这位受到现代观念和现代思维方式洗礼过的诗人,工作并生活在现代大都市里,没有现代都市人的自艾自怜,而是积极主动地立足于乡土现实,对社会、对人生作出理性观照和终极思考,在不知不觉中传扬着中国诗歌的人文精神,作为一名现代诗人能做到如此尤其难能可贵。陈义芝在他的诗选《遥远之歌》里附录了他的诗观,他说“诗,不在小情绪上自艾自怜, 而用心经营一种厚实的情怀, 深刻的情境”, 他强调“ 我心目中的诗人是能为自己的土地与人民发言, 把民族的历史、命运、传说、生活情态摆进作品里去的人”。

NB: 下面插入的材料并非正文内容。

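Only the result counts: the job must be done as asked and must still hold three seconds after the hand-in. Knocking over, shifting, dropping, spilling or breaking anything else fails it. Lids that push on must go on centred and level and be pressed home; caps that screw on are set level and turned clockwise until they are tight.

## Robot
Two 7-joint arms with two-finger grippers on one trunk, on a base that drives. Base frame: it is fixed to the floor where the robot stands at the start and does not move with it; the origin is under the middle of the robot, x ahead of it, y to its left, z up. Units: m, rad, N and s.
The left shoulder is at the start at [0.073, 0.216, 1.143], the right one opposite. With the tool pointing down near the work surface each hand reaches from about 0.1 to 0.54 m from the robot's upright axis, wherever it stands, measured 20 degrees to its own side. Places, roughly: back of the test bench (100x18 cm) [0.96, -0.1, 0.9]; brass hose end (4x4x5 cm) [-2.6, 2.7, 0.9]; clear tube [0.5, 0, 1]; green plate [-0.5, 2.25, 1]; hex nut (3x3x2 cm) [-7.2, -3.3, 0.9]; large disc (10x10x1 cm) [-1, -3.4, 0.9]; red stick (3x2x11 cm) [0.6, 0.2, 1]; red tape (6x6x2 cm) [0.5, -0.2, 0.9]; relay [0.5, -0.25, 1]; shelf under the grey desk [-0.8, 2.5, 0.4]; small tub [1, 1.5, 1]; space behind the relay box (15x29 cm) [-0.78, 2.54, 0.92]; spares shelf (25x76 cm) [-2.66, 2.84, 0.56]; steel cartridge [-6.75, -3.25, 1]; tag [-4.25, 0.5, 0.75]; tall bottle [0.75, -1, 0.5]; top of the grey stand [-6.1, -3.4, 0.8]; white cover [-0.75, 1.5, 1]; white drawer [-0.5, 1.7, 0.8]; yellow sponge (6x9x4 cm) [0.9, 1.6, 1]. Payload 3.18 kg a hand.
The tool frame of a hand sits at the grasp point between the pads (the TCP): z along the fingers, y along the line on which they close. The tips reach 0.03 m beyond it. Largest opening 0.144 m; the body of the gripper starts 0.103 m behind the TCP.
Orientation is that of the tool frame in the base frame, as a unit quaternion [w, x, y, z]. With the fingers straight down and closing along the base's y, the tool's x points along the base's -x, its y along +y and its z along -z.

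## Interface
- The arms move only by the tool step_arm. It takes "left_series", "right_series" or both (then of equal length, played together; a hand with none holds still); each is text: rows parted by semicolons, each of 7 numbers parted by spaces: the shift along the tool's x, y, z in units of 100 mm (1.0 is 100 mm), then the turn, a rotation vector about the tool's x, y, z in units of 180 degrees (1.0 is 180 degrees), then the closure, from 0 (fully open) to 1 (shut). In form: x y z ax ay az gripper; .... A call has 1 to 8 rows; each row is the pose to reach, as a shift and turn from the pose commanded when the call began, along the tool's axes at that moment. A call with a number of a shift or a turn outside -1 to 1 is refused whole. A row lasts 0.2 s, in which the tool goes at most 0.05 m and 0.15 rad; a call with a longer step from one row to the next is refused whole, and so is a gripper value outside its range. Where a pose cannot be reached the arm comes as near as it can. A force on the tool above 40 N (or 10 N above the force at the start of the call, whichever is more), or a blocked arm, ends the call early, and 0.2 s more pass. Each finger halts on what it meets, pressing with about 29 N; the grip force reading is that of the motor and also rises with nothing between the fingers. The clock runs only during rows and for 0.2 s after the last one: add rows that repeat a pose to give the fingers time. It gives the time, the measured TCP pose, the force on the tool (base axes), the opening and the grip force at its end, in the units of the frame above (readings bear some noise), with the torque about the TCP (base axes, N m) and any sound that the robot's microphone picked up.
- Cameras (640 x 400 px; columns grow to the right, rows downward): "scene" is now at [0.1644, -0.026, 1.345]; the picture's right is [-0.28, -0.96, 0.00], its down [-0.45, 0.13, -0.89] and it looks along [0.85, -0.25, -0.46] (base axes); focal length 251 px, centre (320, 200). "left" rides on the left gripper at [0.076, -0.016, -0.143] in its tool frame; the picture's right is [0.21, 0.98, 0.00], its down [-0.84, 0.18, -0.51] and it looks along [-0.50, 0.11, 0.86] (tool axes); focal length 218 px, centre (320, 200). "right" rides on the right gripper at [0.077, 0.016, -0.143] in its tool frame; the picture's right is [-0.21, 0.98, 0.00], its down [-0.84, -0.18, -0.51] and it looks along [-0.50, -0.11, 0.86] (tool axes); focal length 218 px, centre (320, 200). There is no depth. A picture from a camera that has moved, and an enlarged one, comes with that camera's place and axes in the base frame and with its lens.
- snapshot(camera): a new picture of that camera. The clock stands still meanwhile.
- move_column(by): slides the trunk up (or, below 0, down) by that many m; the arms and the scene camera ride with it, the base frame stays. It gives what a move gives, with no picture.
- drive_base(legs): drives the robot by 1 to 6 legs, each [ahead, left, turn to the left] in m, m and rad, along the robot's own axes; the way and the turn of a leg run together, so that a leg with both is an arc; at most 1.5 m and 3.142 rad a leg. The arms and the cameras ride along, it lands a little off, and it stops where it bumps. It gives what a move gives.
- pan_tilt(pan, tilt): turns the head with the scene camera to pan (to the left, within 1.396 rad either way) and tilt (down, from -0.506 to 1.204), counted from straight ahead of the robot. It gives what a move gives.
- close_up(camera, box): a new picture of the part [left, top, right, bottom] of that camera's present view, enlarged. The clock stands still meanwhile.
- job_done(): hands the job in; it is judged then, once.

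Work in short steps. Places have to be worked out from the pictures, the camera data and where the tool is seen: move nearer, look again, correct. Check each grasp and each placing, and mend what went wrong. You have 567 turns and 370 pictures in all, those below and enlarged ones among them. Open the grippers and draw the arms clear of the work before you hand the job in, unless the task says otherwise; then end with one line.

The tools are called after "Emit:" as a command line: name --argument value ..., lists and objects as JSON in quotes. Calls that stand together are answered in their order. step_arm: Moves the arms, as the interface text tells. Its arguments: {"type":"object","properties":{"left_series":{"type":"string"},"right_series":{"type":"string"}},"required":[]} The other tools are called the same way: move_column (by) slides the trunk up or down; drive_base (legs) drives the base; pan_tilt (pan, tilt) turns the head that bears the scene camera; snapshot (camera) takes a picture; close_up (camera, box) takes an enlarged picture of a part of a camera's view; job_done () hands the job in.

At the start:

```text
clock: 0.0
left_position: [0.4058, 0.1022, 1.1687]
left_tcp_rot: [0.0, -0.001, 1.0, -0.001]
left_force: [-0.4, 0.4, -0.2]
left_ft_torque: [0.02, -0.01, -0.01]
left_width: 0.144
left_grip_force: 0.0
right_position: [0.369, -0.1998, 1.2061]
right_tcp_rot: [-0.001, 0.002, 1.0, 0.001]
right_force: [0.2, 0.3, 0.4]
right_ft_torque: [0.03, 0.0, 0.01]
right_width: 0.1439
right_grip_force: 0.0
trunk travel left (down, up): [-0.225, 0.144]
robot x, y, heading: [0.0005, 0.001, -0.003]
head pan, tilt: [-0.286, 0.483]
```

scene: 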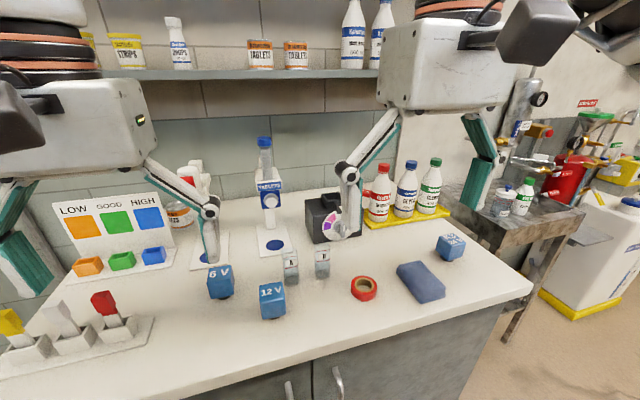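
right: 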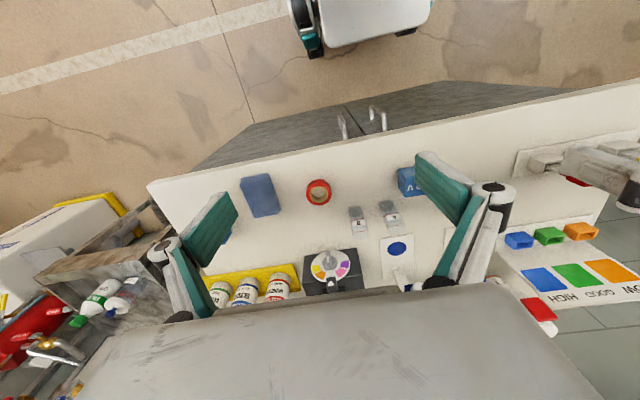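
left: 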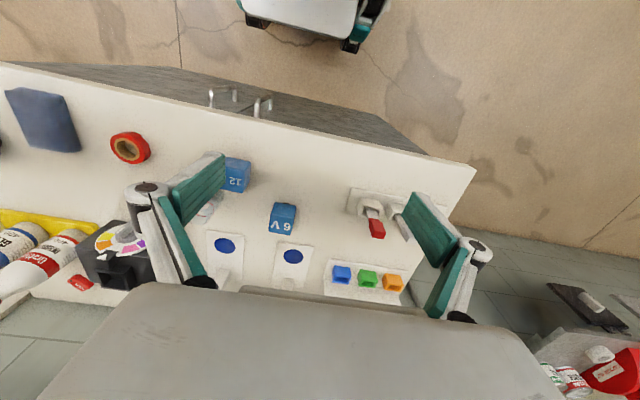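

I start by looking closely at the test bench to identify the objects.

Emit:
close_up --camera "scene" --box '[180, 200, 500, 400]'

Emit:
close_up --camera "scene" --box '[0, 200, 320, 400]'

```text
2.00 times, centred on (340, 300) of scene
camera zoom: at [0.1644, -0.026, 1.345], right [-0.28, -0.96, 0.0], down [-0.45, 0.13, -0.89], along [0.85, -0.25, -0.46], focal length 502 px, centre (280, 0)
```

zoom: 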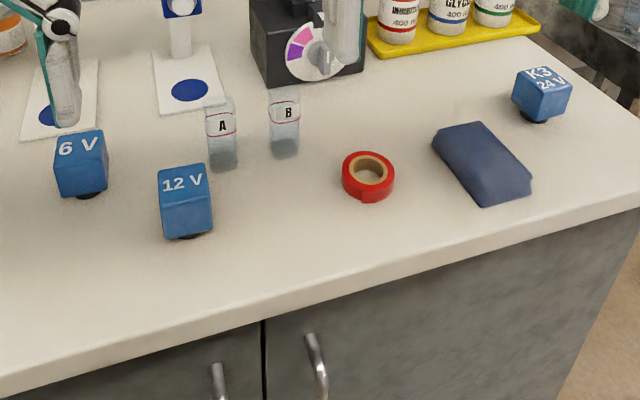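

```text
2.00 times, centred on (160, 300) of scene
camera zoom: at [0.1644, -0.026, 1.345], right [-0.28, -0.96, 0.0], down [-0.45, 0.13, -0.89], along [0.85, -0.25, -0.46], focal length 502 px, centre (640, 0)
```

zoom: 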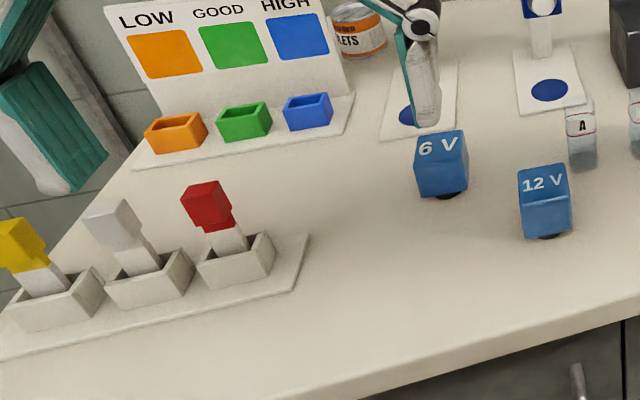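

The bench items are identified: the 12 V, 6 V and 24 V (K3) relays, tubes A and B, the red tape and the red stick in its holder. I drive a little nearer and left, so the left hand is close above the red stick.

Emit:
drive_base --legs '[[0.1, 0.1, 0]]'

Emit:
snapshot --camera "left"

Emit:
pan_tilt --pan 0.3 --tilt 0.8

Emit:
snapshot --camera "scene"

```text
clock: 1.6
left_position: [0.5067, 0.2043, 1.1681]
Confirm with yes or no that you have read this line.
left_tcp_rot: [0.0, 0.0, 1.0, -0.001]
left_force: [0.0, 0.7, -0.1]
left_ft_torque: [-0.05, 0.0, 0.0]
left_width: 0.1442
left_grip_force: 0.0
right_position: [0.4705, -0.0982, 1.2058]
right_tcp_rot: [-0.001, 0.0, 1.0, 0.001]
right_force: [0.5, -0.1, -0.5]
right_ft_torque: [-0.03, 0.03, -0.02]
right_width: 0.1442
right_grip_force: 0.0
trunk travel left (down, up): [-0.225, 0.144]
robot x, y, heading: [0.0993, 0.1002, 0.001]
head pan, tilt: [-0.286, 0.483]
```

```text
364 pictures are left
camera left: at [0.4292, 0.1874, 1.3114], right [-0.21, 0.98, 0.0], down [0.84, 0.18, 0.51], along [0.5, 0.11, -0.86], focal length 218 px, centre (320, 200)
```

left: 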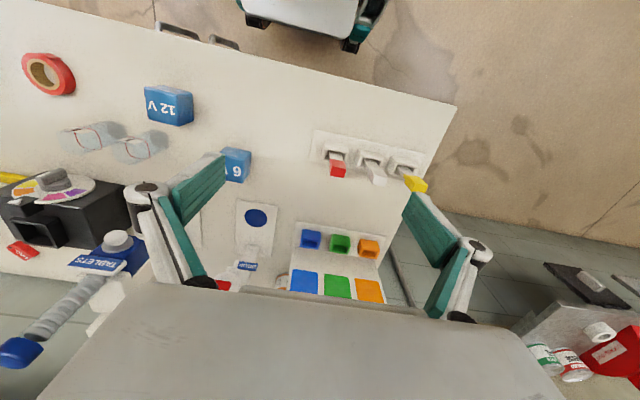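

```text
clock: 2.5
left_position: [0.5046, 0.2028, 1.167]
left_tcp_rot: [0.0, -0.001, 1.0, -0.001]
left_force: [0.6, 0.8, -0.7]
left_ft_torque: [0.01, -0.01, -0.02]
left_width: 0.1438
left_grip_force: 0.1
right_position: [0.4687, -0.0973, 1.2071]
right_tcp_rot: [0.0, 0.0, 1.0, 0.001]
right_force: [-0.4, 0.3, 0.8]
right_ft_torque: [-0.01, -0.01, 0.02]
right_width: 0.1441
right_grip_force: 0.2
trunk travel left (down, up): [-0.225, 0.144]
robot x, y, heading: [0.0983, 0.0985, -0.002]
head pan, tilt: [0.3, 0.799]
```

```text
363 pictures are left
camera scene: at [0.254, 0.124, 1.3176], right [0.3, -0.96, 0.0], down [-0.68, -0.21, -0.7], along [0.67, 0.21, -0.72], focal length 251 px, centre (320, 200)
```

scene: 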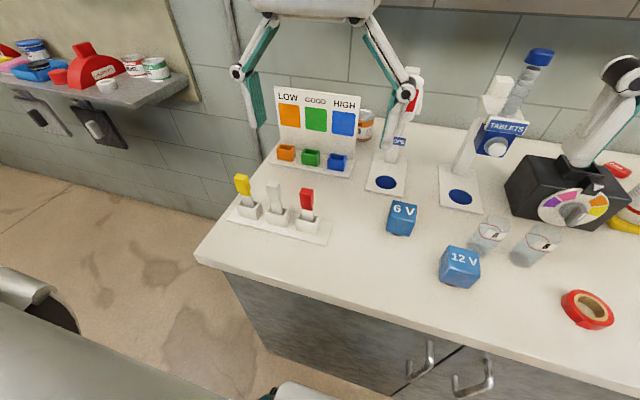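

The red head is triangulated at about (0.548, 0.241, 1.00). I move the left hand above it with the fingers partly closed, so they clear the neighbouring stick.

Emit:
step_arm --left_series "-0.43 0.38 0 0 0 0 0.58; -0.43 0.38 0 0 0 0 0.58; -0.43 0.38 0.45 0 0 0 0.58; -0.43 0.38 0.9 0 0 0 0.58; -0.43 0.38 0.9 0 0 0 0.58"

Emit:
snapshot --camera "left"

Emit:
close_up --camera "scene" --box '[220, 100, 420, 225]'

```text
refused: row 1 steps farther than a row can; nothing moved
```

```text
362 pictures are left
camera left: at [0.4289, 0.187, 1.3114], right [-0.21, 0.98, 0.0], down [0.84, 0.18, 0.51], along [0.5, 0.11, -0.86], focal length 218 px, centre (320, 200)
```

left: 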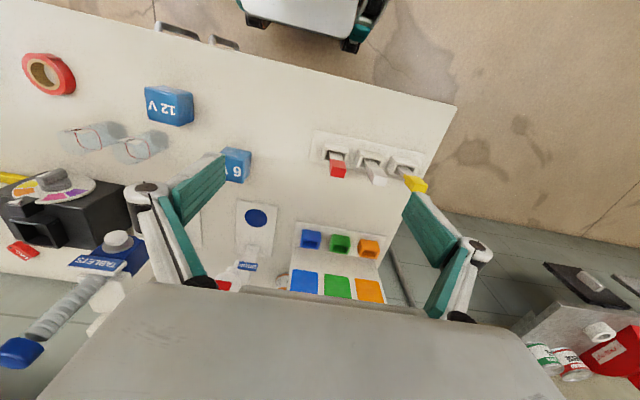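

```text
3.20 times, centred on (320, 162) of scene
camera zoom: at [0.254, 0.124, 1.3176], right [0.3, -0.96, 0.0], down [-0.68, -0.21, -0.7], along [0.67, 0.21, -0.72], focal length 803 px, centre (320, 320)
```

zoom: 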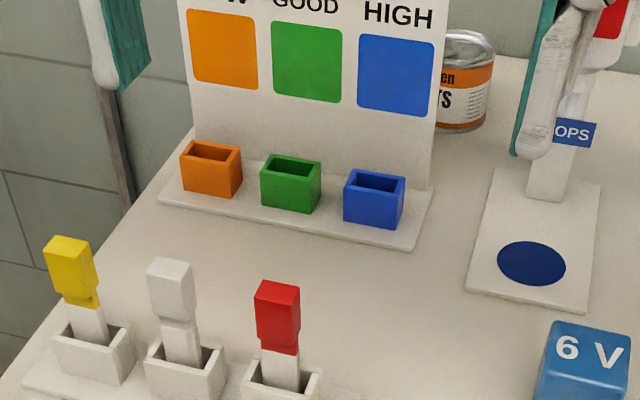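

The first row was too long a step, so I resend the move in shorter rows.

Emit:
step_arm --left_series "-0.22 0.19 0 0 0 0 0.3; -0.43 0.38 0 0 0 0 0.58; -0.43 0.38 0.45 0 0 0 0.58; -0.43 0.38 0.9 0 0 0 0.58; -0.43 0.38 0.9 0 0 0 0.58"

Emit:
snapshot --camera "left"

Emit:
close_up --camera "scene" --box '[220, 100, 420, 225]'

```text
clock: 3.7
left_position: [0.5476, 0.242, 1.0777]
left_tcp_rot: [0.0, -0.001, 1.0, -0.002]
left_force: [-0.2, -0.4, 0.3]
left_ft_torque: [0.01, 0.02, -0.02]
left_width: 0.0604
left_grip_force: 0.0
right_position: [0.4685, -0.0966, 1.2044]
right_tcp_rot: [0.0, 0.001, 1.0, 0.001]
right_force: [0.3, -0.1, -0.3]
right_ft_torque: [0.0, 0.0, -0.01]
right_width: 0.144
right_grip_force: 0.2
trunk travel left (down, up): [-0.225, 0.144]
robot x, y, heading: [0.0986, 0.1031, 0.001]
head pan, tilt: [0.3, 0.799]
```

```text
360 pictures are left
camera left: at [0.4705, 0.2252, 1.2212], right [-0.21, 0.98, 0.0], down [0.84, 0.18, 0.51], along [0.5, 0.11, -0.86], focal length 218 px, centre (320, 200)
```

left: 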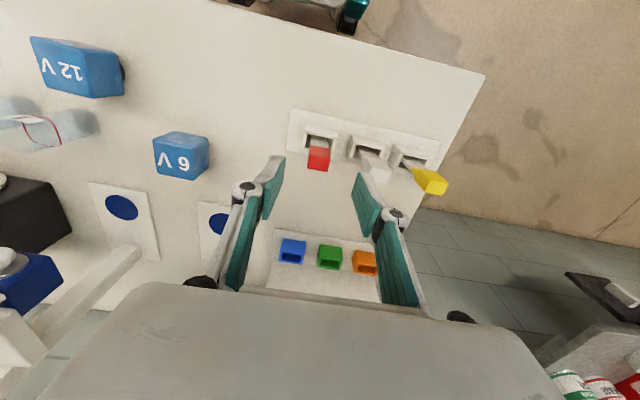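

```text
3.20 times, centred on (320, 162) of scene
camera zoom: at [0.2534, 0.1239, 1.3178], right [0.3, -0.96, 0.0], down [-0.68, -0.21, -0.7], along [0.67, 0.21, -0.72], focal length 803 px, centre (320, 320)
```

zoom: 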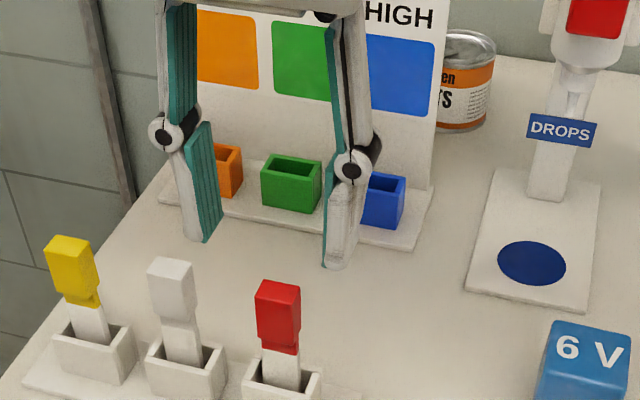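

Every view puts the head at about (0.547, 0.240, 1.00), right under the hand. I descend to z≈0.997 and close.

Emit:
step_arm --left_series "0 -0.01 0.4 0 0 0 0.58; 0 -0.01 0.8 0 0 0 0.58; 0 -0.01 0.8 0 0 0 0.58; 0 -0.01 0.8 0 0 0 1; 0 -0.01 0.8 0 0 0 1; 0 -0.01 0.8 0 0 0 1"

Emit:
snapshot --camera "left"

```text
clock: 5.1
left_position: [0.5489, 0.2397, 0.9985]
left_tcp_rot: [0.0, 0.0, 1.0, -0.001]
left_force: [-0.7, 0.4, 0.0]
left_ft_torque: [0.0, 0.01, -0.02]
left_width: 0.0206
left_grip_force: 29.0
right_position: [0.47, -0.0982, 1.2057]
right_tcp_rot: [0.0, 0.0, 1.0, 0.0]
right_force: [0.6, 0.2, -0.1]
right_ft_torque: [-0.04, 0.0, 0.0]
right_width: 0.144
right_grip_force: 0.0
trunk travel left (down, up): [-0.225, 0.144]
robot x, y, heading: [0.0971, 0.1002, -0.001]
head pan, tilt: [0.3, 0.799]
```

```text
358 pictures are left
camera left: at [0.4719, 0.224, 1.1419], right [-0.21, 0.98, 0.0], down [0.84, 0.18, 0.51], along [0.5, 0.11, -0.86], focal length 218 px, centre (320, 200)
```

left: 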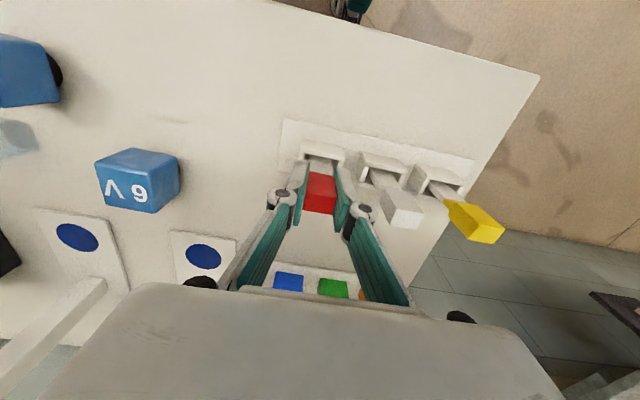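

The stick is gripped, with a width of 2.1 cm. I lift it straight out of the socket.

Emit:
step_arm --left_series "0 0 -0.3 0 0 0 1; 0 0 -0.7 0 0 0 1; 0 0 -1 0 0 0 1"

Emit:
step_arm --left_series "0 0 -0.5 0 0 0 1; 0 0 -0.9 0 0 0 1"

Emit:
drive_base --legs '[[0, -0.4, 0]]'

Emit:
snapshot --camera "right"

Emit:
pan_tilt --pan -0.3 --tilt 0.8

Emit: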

在《山神祭舞》一诗中,他这样写到:“惊蛰已过, 狂歌撼山/野花开遍烟熏的部落/犁耙伸展的岩壁是山神/应许的桃源。”部落是烟熏的,单调灰沉的色泽中透露出的是古旧、原始、落后,而开遍的野花与撼山的狂歌为古旧的布景增添了灵动的色彩。“当甘露淋降,春风随舞者驰过旷野/木柞敲在石上/酒香从七孔中溅出”。部落中的人们用常人难以想象的坚韧,用仅有的犁耙在岩壁上一点点延伸,守护着山神赐予他们的桃源生活,撼山的狂歌、迎着春风的祭舞、单调的木杵声、飘香的美酒,是人们对丰收的期许,是对山神的敬仰,更是对挑战自然的信念的坚守。诗人仿佛在用一幅写实的油画向我们讲述着少数民族的生活习俗,他没有带着丝毫猎奇的心理来描写祭祀中的奇异之处,只用了“狂歌撼山”来简单、集中表现,这在充满猎奇心理的现代社会中极其可贵。诗中“犁耙伸展的岩壁”、“应许的桃源”、“甘露淋降”、“春风驰过旷野”、“酒香溅出”,无不体现出诗人对他们的生活方式与生存状态的人文关怀。诗人关怀他们,但没有将自己的情感作浅露的直抒,而是用“狂歌”、“野花”、“烟熏”、“岩壁”、“桃源”、“甘露”、“春风”、“酒香”来承载自己的情感内容:担忧、心痛、敬佩。传统诗词的抒情表意方式让诗作中体现出的关怀更厚实、深沉。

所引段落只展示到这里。